Pony Bradshaw's 2021 "Calico Jim" was a masterpiece that set a high bar for this follow-up "North Georgia Rounder." Rife with similar southern Appalachian imagery from the place he calls home, the album is not as overtly political as its predecessor, a bit more personal, but still retaining much of the same perspective.
Rather ironically Bradshaw did not grow up in the area although he's called it home for the past 15 years. It's a growing area that boasts an expanding industrial infrastructure and suburban communities that bely its historical reputation of redneck, hillbilly and off-the-grid types. Nonetheless, it's the latter that Bradshaw embraces, focusing a bit on its evil aspects. Originally from East Texas, where the Trail of Tears ended, he now resides where it began. An avid reader and observer, he credits much of his imagery and storytelling to the authors he's read.
Backed by a five-piece country rock band, Bradshaw's opener "Foxfire Wine" is inspired by Bruce Chatwin's book "Songlines" about nomadic peoples of Australia, he adapted the lyrics to fit his region -
"I woke up on the wrong side of my bedroll/Deep in the holler where the feral hog roams/Dreams of T-bone steaks and foxfire wine/Foxfire wine to heal my mind." It's one of four singles already released. His views on racism and genocide, themes inherent in "Calico Jim" course through "A Free Flowing Mind." The mournful "Holler Rose" begins with an incredible opening line – "I wiped away the tears like they was flies on a melon," sung with immense passion. It gets even deeper on "Mosquitoes" where addiction and despair prevail.
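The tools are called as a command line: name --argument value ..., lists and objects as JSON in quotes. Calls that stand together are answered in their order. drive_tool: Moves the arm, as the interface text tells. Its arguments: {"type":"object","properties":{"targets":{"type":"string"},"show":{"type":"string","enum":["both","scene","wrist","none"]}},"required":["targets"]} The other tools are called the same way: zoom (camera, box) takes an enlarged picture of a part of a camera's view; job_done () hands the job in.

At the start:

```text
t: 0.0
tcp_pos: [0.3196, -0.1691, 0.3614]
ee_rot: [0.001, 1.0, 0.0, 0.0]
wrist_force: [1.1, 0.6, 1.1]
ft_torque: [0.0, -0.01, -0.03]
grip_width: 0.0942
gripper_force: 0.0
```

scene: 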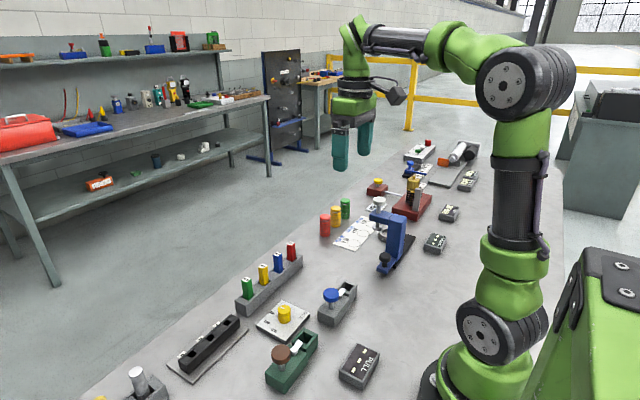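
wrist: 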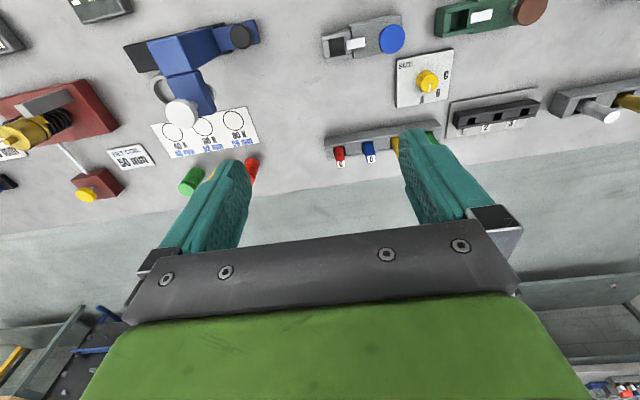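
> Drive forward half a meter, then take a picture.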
The title track is current, describing a troubadour, who performs for his wages. "I'm a North Georgia Rounder playing these foothill stomps...Run these rivers singing these sins / Up the valley I work for tips." He covers similar turf in "Kindly Turn the Bed Dow, Drusilla" referencing life on the road and the central troubadour theme runs through "A Duffel, a Grip, and My D35" as well. The melancholic "Safe in the Arms of Vernacular" is also personal, wherein his father brings him a gas mask after serving in Desert Storm. No matter the narrative, Bradshaw has clearly stamped his reputation as one of our best storytellers.